• Given material:
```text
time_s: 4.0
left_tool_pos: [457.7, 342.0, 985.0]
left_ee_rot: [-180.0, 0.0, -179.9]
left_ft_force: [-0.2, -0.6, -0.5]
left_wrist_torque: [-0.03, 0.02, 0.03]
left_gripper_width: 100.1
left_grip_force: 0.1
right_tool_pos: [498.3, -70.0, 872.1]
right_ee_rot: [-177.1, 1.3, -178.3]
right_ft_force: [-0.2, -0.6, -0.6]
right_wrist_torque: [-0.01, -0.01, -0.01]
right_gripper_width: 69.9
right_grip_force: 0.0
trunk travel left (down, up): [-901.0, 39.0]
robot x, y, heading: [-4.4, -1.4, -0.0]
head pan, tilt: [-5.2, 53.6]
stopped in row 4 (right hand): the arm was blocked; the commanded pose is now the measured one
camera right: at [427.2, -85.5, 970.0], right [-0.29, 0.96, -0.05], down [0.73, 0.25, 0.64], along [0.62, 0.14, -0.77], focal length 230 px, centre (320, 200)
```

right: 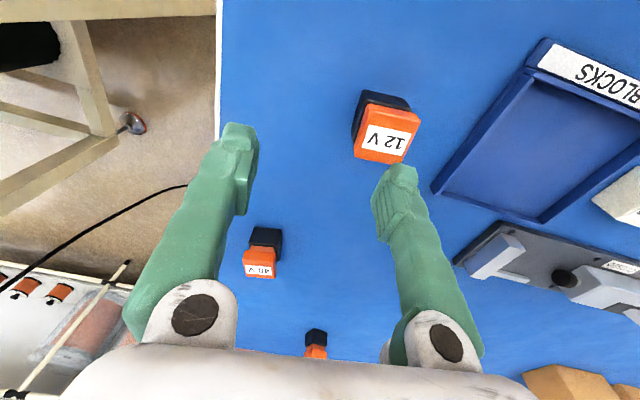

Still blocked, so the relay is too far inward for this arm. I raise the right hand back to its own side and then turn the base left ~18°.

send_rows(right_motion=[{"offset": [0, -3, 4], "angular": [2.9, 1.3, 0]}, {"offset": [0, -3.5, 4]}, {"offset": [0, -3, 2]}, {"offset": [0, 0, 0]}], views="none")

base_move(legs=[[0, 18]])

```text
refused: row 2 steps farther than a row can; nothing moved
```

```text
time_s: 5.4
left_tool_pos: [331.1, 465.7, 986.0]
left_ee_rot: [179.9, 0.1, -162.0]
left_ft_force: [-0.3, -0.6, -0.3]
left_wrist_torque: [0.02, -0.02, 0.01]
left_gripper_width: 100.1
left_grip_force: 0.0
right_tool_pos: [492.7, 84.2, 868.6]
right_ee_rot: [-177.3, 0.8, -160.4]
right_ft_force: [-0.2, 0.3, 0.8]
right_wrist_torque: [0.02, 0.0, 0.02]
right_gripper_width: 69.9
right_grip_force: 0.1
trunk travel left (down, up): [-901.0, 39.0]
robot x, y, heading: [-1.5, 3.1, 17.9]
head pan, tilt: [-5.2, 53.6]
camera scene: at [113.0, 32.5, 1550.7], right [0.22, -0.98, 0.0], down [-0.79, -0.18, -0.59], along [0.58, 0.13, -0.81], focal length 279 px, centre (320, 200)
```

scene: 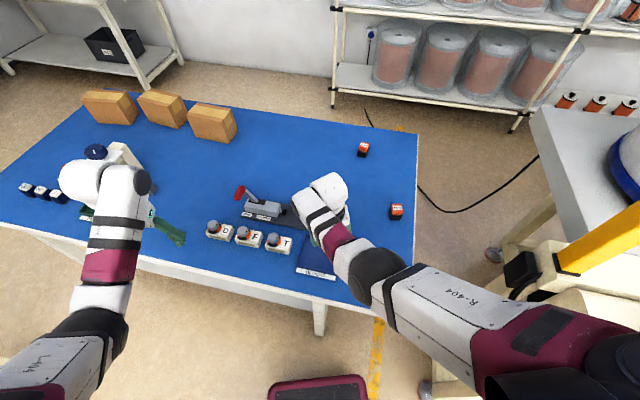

• Task prompt: Reproduce the material in full, word for word, and omit the pictures. The answer is a JSON array that holds each line as a string and skips blank lines.

• Task response:
[
  "```text",
  "time_s: 4.0",
  "left_tool_pos: [457.7, 342.0, 985.0]",
  "left_ee_rot: [-180.0, 0.0, -179.9]",
  "left_ft_force: [-0.2, -0.6, -0.5]",
  "left_wrist_torque: [-0.03, 0.02, 0.03]",
  "left_gripper_width: 100.1",
  "left_grip_force: 0.1",
  "right_tool_pos: [498.3, -70.0, 872.1]",
  "right_ee_rot: [-177.1, 1.3, -178.3]",
  "right_ft_force: [-0.2, -0.6, -0.6]",
  "right_wrist_torque: [-0.01, -0.01, -0.01]",
  "right_gripper_width: 69.9",
  "right_grip_force: 0.0",
  "trunk travel left (down, up): [-901.0, 39.0]",
  "robot x, y, heading: [-4.4, -1.4, -0.0]",
  "head pan, tilt: [-5.2, 53.6]",
  "stopped in row 4 (right hand): the arm was blocked; the commanded pose is now the measured one",
  "camera right: at [427.2, -85.5, 970.0], right [-0.29, 0.96, -0.05], down [0.73, 0.25, 0.64], along [0.62, 0.14, -0.77], focal length 230 px, centre (320, 200)",
  "```",
  "right: ",
  "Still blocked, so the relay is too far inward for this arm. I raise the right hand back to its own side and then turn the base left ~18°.",
  "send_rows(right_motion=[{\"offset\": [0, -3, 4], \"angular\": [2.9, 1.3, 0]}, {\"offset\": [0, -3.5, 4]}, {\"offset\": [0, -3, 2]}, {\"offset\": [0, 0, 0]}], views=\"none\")",
  "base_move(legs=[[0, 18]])",
  "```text",
  "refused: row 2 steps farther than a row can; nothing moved",
  "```",
  "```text",
  "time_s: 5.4",
  "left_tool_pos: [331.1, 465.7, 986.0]",
  "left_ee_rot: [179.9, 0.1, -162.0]",
  "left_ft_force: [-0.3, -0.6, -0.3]",
  "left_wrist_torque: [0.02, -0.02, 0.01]",
  "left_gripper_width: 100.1",
  "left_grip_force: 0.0",
  "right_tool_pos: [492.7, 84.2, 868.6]",
  "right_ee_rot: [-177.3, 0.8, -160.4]",
  "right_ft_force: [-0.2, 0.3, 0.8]",
  "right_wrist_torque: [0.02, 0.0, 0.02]",
  "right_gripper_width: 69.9",
  "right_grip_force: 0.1",
  "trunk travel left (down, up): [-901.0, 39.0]",
  "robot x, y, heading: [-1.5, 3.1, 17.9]",
  "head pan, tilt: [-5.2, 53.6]",
  "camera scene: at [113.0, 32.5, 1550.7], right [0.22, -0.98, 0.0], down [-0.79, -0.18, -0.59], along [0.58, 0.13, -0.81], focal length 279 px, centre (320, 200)",
  "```",
  "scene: "
]